■ **TASK DESCRIPTION**
Tally the lines that contain the string "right" and state that total without comment.

■ **SOURCE MATERIAL**
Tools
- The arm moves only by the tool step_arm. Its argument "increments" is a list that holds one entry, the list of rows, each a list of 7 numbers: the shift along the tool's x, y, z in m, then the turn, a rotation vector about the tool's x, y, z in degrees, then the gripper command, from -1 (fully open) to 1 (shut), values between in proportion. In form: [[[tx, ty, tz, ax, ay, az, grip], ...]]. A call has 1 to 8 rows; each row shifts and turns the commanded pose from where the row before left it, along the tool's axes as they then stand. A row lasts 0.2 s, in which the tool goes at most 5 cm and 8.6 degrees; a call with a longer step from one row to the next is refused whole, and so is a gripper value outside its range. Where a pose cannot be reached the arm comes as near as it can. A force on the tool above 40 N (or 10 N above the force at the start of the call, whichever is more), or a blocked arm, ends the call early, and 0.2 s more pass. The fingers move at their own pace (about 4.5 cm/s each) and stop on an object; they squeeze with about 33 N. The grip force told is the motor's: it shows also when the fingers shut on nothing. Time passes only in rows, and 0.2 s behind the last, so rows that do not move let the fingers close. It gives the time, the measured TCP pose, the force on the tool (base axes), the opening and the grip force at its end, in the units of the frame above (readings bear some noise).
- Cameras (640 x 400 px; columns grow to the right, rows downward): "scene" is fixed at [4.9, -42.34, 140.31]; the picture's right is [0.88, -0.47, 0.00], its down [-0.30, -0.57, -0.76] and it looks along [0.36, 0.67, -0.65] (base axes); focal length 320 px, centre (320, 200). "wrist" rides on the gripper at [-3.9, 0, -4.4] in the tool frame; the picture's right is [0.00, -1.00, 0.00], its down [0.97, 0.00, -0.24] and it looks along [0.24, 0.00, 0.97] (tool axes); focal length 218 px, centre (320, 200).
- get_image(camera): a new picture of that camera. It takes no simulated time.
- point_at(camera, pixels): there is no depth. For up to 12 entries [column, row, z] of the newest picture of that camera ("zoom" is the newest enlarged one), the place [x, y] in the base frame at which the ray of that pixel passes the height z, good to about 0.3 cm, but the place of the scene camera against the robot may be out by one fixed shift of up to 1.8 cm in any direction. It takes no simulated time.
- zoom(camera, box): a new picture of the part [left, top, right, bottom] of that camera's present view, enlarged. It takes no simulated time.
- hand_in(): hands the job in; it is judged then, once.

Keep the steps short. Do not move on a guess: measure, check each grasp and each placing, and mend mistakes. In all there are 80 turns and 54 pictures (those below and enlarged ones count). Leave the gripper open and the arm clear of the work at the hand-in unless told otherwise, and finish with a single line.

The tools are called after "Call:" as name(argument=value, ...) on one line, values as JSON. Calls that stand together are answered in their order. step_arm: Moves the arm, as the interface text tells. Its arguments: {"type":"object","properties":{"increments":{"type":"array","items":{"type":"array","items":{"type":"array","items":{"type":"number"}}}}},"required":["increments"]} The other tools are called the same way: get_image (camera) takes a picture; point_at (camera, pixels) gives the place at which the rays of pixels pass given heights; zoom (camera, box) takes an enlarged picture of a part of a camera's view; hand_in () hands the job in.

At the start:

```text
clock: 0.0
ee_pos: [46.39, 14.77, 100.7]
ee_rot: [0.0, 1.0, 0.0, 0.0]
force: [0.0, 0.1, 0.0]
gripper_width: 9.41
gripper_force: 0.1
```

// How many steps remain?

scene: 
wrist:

■ **ANSWER IN FULL**
2